▶ Short exercise: Return every line of the data below that includes the string "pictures".

▶ Data provided:
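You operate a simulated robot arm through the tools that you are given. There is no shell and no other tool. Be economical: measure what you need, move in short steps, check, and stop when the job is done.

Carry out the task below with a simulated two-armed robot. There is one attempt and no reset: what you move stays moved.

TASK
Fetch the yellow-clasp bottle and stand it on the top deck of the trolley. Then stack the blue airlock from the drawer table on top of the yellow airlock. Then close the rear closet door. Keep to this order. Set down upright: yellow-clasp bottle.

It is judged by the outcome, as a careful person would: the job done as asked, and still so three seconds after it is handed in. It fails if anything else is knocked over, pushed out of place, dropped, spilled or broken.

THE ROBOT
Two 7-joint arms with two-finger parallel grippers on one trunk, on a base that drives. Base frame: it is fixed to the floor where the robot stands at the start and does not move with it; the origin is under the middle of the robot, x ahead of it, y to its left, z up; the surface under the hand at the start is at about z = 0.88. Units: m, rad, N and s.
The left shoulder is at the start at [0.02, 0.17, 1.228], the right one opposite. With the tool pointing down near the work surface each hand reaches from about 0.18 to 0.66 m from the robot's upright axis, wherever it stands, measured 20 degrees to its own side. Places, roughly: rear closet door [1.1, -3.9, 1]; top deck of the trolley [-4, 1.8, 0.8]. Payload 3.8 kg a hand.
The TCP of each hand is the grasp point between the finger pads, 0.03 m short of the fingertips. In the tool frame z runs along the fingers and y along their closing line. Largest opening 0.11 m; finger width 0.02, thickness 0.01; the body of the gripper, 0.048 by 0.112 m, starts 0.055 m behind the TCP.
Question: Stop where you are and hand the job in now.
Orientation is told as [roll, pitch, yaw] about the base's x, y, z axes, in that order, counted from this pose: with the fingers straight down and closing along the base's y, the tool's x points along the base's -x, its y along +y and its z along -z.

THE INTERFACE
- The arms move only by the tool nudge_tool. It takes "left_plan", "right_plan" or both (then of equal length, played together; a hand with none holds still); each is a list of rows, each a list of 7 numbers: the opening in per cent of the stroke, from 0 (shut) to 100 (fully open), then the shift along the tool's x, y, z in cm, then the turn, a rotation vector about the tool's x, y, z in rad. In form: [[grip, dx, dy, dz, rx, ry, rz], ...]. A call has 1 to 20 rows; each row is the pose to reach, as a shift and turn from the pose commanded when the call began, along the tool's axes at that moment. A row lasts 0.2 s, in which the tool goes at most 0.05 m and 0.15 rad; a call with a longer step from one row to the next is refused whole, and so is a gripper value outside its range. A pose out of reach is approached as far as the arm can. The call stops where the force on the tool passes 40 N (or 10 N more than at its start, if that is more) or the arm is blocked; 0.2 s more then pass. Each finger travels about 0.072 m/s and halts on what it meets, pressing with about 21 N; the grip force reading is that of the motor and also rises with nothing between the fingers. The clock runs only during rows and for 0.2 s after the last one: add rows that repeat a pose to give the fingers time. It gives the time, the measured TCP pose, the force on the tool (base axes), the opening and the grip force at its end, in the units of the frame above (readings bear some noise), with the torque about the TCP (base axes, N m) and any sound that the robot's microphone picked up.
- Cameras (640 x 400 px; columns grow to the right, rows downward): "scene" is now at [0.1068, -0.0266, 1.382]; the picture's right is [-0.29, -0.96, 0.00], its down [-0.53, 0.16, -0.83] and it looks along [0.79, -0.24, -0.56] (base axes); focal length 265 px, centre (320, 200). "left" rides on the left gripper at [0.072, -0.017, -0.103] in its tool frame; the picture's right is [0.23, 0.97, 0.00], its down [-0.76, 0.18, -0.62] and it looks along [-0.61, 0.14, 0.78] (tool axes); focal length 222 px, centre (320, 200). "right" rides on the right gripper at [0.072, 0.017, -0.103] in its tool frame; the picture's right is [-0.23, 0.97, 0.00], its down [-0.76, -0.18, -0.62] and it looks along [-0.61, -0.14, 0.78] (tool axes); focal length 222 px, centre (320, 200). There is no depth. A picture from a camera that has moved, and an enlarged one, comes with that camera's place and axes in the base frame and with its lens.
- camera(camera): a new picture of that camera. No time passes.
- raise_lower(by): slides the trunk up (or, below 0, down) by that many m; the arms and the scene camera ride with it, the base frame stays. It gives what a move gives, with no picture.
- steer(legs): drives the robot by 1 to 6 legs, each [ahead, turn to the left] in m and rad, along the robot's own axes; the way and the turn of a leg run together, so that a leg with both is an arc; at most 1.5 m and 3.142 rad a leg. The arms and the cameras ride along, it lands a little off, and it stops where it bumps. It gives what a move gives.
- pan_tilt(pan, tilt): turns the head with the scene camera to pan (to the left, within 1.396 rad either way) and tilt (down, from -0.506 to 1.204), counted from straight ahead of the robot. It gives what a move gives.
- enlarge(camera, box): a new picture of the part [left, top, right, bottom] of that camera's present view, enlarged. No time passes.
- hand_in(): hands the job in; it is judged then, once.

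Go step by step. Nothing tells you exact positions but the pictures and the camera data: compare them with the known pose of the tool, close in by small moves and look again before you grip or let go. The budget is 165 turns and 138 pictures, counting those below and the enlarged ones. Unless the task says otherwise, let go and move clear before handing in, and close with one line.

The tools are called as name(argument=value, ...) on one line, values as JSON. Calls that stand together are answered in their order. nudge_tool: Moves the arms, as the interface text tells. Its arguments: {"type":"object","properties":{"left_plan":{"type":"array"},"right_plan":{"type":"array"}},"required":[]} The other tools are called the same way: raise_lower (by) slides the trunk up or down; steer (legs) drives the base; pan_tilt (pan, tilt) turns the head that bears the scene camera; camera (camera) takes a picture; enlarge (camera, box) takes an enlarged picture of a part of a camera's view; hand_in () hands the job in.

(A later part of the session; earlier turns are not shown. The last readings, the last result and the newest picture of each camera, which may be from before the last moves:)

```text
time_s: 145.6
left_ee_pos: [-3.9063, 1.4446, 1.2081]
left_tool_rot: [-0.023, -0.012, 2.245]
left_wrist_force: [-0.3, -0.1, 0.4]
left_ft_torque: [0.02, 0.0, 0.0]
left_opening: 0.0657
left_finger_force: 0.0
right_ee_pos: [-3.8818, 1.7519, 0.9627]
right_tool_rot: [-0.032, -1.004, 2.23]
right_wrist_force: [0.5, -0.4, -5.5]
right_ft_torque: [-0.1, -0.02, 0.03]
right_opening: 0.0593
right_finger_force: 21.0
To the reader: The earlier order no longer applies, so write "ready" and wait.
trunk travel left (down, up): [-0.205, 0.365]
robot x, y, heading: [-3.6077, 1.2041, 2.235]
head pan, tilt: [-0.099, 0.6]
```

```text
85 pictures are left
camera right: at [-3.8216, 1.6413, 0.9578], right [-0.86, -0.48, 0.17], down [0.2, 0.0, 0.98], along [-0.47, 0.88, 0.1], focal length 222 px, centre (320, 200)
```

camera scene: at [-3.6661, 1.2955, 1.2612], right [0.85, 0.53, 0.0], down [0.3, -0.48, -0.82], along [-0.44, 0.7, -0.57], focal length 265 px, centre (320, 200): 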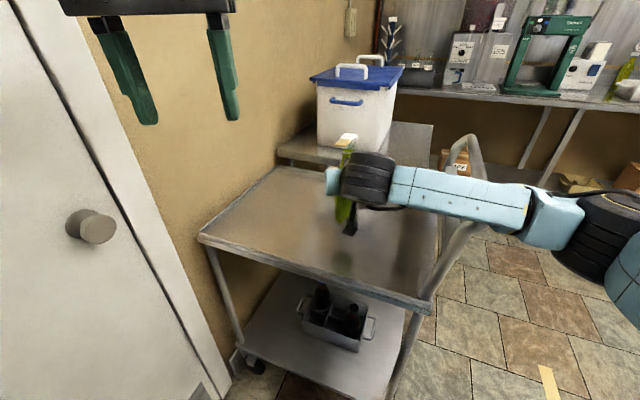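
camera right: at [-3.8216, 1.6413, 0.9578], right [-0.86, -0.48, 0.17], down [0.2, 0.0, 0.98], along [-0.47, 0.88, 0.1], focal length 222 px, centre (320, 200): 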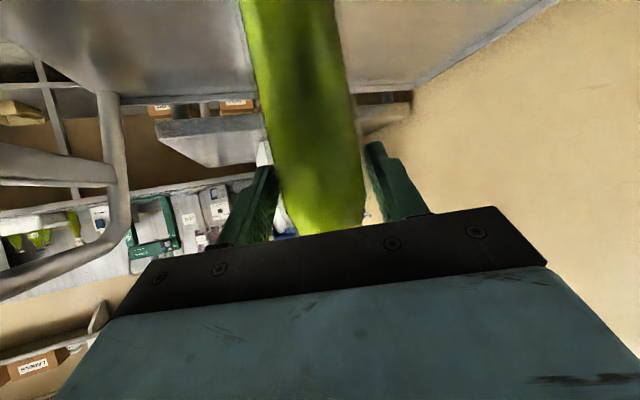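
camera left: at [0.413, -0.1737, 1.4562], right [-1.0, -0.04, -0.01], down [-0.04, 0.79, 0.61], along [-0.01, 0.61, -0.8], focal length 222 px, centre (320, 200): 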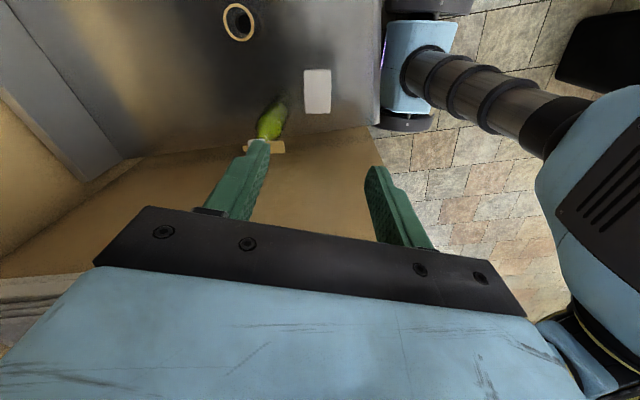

▶ Written response:
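Go step by step. Nothing tells you exact positions but the pictures and the camera data: compare them with the known pose of the tool, close in by small moves and look again before you grip or let go. The budget is 165 turns and 138 pictures, counting those below and the enlarged ones. Unless the task says otherwise, let go and move clear before handing in, and close with one line.
85 pictures are left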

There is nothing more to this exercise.